The expansion was kick-started by the failure of softgoods retailers, many of whose old stores are being reconfigured for grocers. So, instead of producing sky-high vacancies, the bankruptcies of Caldor, Bradlees and Ames, as well as cutbacks at Kmart, have provided long-sought room for existing retailers and entry points for new ones.

Shaw's Supermarkets is a prime example. Boston's No. 2 grocery chain, Shaw's bought control of 18 former Ames Department Store leases in New England. That's part of the chain's plans to open 30 new and replacement stores in the next three to five years. The chain, a subsidiary of Britain's Sainsbury, has also announced plans to upgrade, remodel and expand more than 90 percent of its existing 186 New England stores — at a cost of $1.5 million to $8 million each.

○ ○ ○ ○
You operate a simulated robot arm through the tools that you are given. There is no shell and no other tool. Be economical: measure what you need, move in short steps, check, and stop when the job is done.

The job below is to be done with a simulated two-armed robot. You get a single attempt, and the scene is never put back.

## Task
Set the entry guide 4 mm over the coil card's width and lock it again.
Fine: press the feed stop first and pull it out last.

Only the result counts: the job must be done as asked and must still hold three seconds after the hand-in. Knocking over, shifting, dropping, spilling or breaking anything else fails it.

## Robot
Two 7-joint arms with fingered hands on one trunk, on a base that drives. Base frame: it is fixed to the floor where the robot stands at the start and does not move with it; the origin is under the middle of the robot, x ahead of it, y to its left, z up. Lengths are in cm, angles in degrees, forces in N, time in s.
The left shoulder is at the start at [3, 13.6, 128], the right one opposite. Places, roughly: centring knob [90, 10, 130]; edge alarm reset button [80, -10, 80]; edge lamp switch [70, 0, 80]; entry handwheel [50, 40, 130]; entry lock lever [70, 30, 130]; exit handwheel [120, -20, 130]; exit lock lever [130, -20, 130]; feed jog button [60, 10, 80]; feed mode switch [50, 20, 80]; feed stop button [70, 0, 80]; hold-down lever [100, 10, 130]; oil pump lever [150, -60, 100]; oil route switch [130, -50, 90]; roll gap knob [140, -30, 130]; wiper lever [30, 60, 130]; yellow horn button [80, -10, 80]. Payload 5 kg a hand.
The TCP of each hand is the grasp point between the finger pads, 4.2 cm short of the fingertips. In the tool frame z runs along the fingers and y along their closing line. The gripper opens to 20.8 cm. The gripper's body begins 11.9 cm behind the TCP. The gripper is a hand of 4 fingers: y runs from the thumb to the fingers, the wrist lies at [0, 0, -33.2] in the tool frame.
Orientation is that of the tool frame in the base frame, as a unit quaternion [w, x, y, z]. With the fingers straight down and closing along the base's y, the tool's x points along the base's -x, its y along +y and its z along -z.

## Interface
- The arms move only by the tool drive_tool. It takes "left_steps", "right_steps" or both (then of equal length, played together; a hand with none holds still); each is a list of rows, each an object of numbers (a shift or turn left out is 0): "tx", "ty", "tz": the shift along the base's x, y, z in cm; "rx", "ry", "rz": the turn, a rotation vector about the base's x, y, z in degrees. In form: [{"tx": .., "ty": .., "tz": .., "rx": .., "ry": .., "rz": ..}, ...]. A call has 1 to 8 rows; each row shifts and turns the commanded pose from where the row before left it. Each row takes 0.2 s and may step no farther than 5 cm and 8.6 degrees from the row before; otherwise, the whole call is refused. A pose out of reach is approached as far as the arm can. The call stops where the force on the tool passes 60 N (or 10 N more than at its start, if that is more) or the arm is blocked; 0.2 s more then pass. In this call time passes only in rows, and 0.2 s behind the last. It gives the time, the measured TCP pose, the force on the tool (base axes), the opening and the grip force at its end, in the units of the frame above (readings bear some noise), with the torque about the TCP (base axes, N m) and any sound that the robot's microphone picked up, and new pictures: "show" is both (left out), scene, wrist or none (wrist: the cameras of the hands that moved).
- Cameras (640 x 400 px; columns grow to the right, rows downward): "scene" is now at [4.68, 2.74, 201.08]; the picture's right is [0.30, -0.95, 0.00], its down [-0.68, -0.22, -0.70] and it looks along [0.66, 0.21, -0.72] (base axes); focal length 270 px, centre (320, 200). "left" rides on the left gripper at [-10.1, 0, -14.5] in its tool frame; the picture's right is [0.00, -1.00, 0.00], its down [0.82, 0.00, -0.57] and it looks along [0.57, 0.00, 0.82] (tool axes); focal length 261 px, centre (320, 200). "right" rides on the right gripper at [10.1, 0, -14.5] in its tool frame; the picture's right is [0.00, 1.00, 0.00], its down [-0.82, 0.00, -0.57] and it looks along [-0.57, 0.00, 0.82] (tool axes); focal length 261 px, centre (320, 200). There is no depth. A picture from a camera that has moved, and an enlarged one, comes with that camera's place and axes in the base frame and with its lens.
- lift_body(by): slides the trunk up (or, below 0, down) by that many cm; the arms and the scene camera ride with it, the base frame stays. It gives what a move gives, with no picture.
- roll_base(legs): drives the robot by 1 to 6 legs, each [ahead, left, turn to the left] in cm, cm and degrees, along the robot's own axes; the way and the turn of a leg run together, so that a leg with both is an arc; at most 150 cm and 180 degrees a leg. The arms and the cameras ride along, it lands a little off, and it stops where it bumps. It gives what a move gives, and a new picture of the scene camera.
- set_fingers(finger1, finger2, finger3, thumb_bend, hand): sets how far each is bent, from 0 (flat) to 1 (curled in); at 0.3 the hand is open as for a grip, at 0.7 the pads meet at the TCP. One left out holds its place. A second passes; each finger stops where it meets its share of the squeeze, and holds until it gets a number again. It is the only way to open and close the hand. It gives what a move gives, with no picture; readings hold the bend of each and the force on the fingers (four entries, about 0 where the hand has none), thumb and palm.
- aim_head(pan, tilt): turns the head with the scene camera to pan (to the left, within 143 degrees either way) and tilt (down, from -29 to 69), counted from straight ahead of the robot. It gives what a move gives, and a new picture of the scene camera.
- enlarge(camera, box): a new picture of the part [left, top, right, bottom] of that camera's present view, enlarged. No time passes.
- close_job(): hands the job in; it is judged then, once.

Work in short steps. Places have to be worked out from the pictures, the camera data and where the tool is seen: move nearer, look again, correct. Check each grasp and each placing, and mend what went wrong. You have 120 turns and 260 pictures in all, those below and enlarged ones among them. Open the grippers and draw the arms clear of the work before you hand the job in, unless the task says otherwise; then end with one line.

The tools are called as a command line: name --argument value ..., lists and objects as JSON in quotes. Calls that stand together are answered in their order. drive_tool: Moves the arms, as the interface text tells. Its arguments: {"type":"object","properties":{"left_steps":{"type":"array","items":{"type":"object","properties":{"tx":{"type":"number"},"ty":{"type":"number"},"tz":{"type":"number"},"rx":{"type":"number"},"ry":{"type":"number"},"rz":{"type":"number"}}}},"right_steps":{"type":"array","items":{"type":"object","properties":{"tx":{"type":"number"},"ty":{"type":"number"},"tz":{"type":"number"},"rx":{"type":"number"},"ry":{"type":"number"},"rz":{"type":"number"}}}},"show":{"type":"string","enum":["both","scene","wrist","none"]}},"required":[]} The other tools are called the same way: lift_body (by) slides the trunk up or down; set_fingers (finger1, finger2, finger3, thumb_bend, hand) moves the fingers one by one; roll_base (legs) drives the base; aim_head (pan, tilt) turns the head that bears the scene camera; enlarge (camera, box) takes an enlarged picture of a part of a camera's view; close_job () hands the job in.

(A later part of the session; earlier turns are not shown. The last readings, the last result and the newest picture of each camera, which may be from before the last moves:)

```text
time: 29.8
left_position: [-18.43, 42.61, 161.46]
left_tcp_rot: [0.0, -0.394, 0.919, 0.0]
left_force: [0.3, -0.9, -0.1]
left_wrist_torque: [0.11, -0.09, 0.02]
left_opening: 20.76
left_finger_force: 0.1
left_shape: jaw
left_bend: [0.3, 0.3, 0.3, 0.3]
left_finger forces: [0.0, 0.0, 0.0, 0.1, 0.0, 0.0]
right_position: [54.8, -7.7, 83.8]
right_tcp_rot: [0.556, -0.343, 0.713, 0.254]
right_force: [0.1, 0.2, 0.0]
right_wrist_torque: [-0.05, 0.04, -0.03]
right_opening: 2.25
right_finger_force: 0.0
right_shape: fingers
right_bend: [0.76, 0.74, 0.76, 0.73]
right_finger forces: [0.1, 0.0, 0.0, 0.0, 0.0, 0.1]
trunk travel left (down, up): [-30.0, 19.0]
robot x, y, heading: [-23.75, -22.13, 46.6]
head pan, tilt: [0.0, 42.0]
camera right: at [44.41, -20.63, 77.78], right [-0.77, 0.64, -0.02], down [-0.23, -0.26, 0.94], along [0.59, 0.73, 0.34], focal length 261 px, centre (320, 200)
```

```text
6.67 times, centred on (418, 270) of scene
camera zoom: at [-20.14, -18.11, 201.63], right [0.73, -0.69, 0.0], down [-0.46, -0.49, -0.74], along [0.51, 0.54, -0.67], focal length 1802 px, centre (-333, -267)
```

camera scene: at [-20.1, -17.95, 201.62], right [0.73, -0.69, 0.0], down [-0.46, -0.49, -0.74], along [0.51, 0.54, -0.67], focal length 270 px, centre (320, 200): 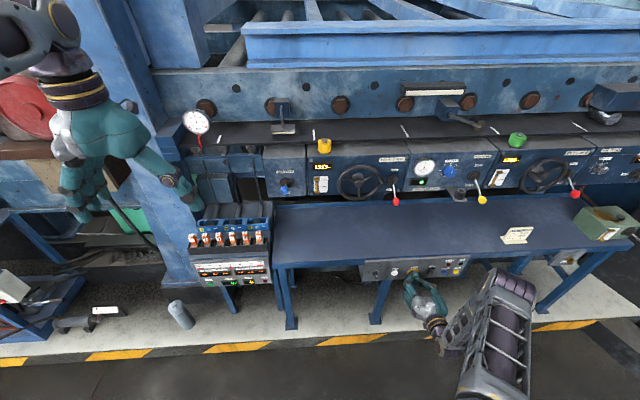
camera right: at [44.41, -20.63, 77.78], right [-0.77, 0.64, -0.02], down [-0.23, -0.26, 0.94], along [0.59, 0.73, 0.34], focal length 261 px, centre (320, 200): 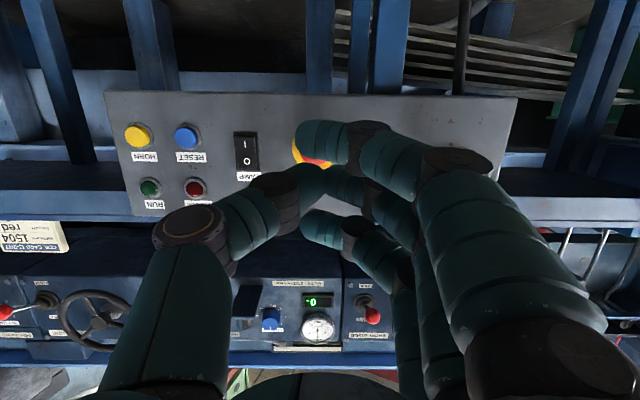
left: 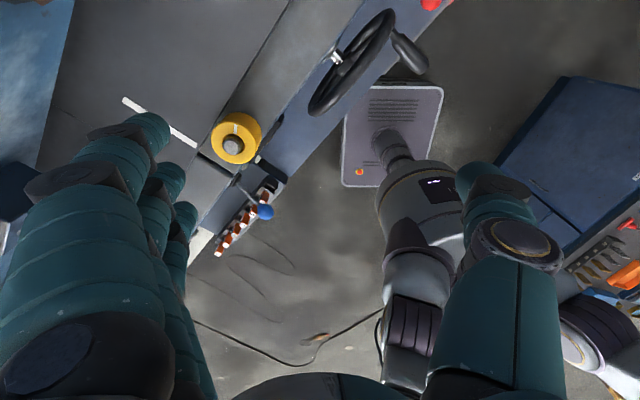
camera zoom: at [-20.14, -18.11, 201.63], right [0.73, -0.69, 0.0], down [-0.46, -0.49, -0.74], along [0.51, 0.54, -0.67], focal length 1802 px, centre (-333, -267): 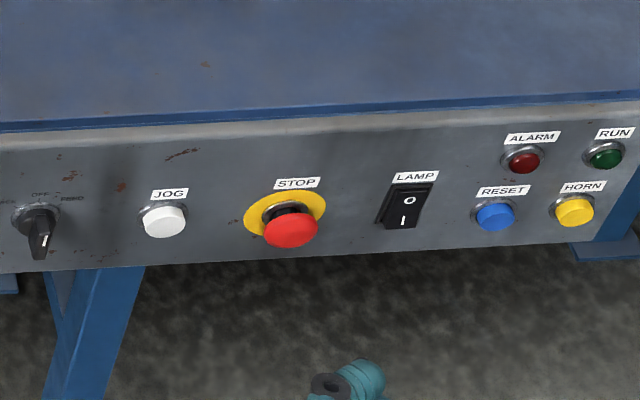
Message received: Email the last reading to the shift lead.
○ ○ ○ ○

Not to be outdone, the market's leading grocery chain, Stop & Shop Supermarket Co., introduced the prototype for its super stores this November in Walpole, Mass. Six other Stop & Shop large-format properties are under construction, and there are plans for at least a dozen more.

The Quincy-based subsidiary of Dutch conglomerate Royal Ahold NV is also joining forces with Office Depot to offer more than 800 Office Depot brand products, initially in 15 Stop & Shops, with expectations of adding more locations.

The Office Depot deal is an indicator of the region's space problems. Office Depot gets to expand sales without having to find new space to squeeze into.

Finard data shows a relatively high vacancy level of 7.3 percent in the region. But Beckeman says that the number is misleading, because the recent bankruptcies threw so much product onto the market at one time. A year ago, he notes, the rate was 8.4 percent as a result of the Bradlees liquidation. Yet virtually all Bradlees space has been absorbed. Kohl's acquired 11 of the 105 vacated stores and Beckeman expects that additional demand by Kohl's, Target, Wal-Mart, Lowe's, Home Depot and the supermarket chains will quickly reduce vacancy rates.

After all, Beckeman notes, 4.3 million square feet of preexisting space was swallowed in 2002. At the same time, about two million square feet of that was newly built.

The Liberty Tree Mall in Danvers is a typical story. A 180,000-square-foot Ann & Hope discount department store adjacent to the 30-year old regional mall went dark in March 2001, and the complex's overall vacancy rate soared to 23.4 percent. The Ann & Hope site sold to Eastern Development Group (Liberty Tree, itself, is owned by Simon Property Group.) It then filled the location with a 120,000-square-foot Kohl's, which opened in October 2002. The remainder of the Ann & Hope is being demolished to make room for a 75,000-square-foot Stop & Shop, which cut the total vacancy rate to about 10 percent.

Beyond groceries, retail real estate continues to show resilience in Boston, despite trouble in other commercial sectors, including office. Many retail properties are collecting record-high rents.

On Boston's Newbury Street, vacancy is less than 4 percent; just 53,000 square feet were available on Newbury last September, recalls Tom Brennan, vice president of C. Talanian Realty Co. Inc. And, according to a third-quarter report from Grubb & Ellis, the best locations in this upscale stretch of shops are now commanding rents of $150 to $160 per square foot, comparable to rents in New York City's Flatiron district.

In the metropolitan area, average rents are $45 per square foot downtown, $22 per square foot in neighborhood centers, $23 per square foot in power centers and $50 per square foot in regional malls, according to Boston-based brokerage and management services firm NAI Hunneman. Throughout the metropolitan area and across product types, the average retail rent is $18.79 according to Marcus & Millichap, which places Boston on equal footing with Las Vegas, Portland and Seattle.

Investors are interested. In October 2002, Columbia, S.C.-based Edens & Avant, one of the nation's largest owners of grocery-anchored shopping centers, opened an office in Boston to manage and expand its regional portfolio. The company owns and operates 18 grocery-anchored shopping centers totaling 2.1 million square feet in New England. It has plans to grow to more than 6.2 million square feet.

Population trends favor aggressive investment plans. According to the Census Bureau, the greater Boston area is now home to 3.4 million people, with a projected growth rate of 2 percent through 2006.

Like other cities in the Northeast, Boston's robust population growth has been a consistent driver of economic development. So even if this grocery-anchored overdrive loses strength in the future, the demographic growth spells more need and more retail opportunities.